>> START DATA SUPPLIED
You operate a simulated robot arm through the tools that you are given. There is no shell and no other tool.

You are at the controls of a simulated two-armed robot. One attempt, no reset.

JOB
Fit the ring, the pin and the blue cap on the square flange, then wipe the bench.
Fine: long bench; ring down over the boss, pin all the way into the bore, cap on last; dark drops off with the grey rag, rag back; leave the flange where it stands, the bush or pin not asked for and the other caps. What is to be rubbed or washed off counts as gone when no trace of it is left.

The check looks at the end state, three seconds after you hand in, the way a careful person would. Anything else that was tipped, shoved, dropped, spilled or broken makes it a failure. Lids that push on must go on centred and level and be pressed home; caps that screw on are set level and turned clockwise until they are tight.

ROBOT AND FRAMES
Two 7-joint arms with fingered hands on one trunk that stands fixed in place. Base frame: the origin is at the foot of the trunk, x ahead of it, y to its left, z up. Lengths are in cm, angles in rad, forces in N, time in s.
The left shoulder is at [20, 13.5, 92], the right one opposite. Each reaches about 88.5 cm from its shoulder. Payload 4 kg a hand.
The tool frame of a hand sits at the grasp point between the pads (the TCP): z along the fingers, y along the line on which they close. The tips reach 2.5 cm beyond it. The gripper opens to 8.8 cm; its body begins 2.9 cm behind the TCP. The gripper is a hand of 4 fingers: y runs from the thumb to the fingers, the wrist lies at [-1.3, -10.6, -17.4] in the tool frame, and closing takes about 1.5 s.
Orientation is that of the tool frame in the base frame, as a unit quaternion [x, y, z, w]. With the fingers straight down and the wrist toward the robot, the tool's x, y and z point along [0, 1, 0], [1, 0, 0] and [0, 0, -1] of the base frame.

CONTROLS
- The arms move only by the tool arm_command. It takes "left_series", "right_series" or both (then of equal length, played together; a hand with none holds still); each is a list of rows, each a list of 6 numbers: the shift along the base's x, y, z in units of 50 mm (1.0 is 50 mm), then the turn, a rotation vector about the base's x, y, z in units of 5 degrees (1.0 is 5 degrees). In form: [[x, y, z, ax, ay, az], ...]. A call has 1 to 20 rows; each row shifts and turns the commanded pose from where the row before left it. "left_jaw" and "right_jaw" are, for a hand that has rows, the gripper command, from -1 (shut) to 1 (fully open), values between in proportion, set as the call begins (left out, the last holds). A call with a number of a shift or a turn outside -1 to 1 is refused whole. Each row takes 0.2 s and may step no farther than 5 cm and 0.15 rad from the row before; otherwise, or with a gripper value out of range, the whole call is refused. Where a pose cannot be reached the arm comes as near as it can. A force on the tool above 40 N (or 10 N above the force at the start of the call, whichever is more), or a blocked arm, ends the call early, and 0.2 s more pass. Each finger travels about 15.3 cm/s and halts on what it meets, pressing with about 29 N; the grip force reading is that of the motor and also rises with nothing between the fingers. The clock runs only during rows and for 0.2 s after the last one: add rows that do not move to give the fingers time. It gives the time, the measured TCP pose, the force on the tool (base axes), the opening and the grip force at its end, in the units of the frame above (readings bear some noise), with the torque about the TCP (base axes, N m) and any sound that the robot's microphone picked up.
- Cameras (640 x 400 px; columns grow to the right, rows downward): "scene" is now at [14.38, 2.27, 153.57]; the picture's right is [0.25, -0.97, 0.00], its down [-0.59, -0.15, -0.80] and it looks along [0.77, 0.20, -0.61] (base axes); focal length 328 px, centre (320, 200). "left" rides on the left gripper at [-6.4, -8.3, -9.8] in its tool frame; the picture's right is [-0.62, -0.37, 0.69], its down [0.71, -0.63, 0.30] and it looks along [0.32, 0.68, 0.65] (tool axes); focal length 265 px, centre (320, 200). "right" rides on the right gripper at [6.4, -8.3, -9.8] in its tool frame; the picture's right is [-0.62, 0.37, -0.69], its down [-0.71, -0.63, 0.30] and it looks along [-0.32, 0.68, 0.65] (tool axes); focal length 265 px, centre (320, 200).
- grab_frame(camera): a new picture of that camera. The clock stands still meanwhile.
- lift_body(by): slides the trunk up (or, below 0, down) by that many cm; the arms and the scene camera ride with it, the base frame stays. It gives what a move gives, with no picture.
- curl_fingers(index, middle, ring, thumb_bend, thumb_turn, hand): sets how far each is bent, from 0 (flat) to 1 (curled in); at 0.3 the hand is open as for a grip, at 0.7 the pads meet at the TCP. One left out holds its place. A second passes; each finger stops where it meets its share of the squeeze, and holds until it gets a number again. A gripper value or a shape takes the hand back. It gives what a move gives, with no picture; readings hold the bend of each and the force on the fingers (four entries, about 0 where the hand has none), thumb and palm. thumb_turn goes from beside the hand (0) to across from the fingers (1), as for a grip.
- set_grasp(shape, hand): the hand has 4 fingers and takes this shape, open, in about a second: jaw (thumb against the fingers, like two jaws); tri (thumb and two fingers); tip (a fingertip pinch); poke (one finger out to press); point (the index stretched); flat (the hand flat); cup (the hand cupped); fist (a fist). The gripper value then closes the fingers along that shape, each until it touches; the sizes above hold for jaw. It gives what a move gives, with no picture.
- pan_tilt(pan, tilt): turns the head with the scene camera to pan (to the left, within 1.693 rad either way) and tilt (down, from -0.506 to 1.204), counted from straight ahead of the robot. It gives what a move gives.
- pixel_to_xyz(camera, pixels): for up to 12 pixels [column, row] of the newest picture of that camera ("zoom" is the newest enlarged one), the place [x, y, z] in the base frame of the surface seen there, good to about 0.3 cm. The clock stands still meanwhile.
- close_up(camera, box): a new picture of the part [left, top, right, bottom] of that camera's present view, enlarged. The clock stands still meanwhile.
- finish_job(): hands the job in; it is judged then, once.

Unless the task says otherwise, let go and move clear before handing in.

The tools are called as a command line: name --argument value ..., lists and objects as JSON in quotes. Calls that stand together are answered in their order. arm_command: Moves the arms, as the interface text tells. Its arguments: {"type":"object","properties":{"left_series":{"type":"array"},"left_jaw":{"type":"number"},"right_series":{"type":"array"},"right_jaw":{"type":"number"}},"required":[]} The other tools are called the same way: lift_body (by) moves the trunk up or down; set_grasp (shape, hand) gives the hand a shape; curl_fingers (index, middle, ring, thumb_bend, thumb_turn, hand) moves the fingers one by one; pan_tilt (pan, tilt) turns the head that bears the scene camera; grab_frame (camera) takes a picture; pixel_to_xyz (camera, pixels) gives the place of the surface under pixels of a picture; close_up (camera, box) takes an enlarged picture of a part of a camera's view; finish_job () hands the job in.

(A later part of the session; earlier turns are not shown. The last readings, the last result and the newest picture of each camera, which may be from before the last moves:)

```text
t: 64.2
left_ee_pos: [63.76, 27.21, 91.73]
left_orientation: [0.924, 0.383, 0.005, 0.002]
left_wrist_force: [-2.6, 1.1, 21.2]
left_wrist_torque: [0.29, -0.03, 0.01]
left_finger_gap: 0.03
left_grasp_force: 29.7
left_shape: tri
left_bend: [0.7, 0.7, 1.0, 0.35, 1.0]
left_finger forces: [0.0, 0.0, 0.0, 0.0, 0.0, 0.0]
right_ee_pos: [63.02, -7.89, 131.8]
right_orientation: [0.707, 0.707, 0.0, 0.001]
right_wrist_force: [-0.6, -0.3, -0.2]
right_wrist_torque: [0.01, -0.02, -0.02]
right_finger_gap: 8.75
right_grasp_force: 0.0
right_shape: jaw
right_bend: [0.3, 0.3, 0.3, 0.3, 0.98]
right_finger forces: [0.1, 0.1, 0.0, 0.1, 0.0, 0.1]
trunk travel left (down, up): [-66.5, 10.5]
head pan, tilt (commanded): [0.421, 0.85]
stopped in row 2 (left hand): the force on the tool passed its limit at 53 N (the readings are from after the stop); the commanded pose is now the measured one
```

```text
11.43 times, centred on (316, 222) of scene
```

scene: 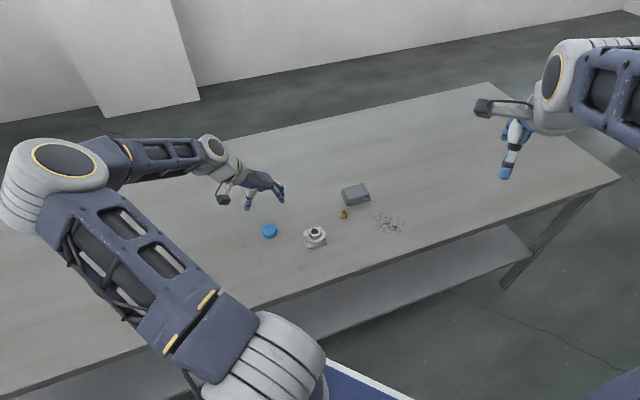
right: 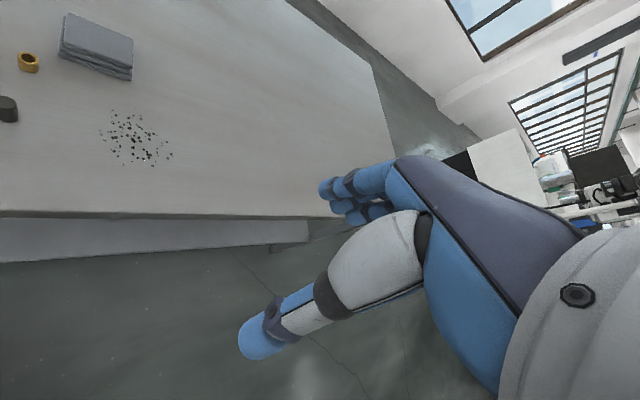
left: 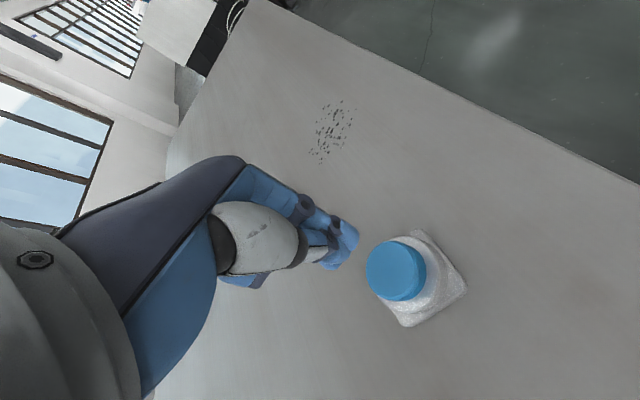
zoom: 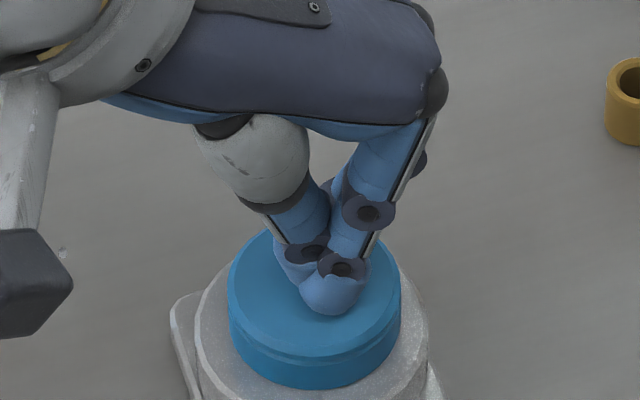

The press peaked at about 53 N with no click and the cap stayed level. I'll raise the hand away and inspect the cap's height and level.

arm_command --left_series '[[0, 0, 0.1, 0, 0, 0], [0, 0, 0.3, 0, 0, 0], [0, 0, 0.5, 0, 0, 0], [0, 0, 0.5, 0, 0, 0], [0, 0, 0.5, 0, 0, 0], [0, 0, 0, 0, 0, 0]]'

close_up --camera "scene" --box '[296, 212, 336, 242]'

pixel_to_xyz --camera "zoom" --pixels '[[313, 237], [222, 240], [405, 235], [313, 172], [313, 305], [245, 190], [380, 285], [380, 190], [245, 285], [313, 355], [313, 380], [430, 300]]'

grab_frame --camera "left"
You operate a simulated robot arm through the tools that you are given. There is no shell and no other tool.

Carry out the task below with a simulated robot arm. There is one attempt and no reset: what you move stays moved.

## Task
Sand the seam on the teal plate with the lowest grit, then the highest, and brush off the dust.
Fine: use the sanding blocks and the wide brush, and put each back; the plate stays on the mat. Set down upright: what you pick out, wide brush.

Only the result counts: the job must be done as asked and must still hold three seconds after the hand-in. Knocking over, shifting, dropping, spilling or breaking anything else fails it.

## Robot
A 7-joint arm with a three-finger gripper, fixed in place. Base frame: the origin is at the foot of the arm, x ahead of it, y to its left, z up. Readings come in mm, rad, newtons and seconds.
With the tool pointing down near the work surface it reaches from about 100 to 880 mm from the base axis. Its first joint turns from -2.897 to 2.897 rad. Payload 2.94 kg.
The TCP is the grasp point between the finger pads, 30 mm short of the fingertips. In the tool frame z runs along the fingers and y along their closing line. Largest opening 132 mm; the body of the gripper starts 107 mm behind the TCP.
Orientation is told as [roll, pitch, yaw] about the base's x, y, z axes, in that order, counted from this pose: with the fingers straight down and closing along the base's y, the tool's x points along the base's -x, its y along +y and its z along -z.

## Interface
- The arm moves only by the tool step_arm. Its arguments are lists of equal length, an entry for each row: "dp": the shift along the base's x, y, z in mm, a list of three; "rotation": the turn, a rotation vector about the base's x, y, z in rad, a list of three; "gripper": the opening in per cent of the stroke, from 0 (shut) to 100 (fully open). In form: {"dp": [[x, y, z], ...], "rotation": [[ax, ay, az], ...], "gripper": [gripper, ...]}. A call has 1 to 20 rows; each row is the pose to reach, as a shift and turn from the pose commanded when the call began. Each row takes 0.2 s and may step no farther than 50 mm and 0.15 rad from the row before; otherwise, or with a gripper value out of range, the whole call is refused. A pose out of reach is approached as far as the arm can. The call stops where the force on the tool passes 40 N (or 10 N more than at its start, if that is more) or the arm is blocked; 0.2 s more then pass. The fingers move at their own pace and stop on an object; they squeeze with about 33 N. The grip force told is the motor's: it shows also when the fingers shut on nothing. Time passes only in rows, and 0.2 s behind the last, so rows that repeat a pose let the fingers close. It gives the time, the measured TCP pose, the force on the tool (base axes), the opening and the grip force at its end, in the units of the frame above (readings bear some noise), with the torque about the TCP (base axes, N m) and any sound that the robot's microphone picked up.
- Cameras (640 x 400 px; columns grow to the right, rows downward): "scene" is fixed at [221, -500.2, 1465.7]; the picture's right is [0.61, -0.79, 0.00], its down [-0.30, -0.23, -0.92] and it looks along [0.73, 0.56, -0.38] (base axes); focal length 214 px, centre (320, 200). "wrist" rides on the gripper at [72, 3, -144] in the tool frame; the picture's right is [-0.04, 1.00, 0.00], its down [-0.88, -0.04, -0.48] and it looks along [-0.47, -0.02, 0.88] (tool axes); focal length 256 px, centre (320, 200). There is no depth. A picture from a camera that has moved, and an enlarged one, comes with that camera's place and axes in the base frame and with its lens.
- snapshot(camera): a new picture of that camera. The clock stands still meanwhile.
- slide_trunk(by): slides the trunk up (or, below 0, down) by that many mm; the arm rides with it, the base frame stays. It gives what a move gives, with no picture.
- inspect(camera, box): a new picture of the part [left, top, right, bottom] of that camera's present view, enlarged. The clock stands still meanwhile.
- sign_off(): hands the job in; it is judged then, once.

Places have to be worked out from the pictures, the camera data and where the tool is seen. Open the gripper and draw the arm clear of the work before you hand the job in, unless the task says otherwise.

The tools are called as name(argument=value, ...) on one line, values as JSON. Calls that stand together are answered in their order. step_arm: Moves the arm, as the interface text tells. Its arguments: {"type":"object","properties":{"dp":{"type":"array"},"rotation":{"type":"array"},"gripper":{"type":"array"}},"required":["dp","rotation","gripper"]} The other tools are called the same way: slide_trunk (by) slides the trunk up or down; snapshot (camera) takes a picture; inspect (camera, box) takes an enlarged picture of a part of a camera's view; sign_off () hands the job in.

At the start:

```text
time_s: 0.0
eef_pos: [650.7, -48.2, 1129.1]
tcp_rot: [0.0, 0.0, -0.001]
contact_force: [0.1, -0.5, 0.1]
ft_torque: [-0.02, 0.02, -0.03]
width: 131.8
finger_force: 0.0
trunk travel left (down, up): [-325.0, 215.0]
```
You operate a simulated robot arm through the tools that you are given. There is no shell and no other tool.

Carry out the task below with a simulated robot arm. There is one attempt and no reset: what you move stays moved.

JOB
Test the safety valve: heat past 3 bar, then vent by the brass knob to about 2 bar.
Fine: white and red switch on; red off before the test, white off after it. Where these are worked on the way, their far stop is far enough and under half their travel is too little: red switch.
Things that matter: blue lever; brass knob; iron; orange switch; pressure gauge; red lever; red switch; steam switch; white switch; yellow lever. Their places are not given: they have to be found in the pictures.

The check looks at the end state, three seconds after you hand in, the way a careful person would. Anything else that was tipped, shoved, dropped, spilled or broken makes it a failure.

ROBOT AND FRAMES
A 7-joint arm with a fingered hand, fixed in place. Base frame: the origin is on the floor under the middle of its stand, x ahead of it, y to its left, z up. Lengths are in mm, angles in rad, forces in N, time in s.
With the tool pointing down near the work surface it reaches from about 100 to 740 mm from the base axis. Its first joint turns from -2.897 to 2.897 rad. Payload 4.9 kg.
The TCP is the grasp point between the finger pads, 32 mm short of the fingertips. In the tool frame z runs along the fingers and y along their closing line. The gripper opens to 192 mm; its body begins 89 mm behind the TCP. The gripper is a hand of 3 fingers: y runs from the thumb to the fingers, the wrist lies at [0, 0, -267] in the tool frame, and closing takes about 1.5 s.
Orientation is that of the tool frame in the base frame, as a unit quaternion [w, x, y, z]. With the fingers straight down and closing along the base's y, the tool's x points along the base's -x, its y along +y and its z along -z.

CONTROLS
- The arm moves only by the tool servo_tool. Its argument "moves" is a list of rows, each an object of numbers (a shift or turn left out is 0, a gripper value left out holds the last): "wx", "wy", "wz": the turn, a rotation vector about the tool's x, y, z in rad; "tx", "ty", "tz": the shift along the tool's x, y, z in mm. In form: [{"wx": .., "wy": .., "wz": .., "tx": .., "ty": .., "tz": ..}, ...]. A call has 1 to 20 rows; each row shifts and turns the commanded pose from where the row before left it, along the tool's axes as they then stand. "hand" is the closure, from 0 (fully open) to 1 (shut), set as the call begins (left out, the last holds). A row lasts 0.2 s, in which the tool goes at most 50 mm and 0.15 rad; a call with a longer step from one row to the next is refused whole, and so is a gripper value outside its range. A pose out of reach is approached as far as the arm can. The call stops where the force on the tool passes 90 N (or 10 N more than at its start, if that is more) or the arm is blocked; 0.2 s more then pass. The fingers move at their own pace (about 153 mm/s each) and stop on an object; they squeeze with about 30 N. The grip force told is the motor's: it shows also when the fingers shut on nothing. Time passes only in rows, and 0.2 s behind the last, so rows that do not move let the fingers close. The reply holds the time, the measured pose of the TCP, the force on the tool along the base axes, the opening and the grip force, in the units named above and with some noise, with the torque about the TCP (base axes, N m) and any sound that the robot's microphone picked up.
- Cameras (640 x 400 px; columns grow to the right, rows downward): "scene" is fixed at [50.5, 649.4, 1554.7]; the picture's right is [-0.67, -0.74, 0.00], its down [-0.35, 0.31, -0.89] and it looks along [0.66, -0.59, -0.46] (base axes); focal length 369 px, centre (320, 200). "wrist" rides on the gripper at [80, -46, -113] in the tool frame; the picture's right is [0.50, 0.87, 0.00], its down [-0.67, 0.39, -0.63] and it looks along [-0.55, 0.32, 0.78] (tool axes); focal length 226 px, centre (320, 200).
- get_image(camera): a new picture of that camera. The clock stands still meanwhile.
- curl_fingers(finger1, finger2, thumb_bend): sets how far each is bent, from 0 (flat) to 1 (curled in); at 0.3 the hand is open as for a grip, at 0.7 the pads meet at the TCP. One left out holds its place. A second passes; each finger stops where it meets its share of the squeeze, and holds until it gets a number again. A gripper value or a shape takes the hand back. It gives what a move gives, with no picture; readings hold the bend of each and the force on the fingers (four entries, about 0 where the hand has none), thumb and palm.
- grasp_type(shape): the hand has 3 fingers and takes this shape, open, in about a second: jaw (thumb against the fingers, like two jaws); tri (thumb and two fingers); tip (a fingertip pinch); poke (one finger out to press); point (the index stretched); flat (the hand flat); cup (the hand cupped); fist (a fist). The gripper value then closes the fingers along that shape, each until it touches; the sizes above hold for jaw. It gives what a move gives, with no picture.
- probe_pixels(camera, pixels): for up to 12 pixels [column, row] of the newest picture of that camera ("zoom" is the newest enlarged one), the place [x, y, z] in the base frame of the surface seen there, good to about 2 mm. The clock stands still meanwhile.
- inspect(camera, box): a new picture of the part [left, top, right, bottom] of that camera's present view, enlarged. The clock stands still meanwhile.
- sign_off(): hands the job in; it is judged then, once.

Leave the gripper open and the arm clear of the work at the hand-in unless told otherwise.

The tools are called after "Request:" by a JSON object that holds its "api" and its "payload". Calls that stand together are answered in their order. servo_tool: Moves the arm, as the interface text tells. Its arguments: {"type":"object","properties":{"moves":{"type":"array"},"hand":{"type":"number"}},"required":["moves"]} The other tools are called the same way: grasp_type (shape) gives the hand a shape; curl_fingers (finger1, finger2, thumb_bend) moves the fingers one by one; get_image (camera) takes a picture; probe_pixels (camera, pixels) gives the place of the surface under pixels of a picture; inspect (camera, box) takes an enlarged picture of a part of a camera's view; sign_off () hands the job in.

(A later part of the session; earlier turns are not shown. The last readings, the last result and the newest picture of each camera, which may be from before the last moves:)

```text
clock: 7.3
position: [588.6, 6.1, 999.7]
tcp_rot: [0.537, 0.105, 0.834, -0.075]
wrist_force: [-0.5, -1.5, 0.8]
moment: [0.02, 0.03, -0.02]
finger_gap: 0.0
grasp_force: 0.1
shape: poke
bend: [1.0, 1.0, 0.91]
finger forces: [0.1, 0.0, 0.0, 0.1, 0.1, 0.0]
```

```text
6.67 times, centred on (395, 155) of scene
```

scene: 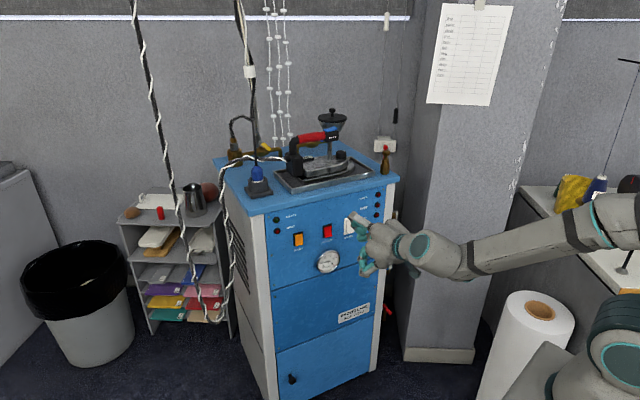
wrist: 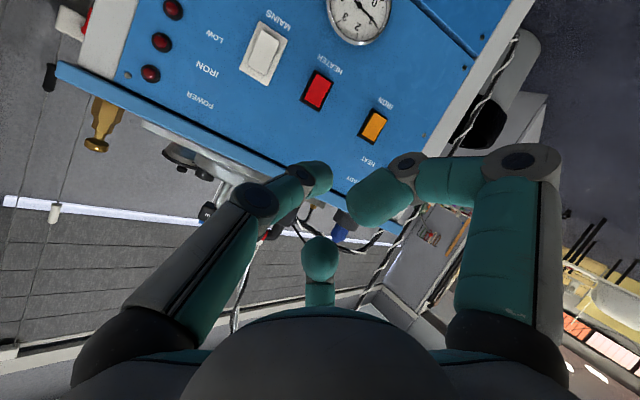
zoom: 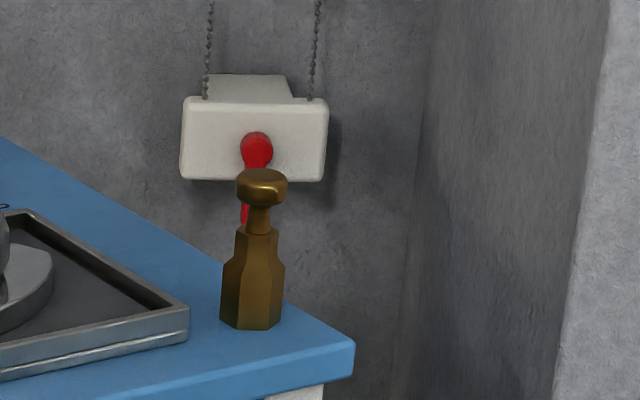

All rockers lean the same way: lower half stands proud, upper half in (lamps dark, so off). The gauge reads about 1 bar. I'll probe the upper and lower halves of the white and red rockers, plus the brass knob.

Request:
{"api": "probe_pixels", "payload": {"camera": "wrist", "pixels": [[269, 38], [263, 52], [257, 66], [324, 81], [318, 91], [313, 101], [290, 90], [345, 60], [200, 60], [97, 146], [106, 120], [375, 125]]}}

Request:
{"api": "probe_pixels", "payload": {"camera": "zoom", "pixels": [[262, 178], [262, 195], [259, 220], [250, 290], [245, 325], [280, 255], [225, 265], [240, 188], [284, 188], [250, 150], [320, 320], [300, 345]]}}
>> END DATA SUPPLIED
REQUIRED TASK:
Copy out the lines that hold "asked".

WRITTEN ANSWER:
Fine: long bench; ring down over the boss, pin all the way into the bore, cap on last; dark drops off with the grey rag, rag back; leave the flange where it stands, the bush or pin not asked for and the other caps. What is to be rubbed or washed off counts as gone when no trace of it is left.
Only the result counts: the job must be done as asked and must still hold three seconds after the hand-in. Knocking over, shifting, dropping, spilling or breaking anything else fails it.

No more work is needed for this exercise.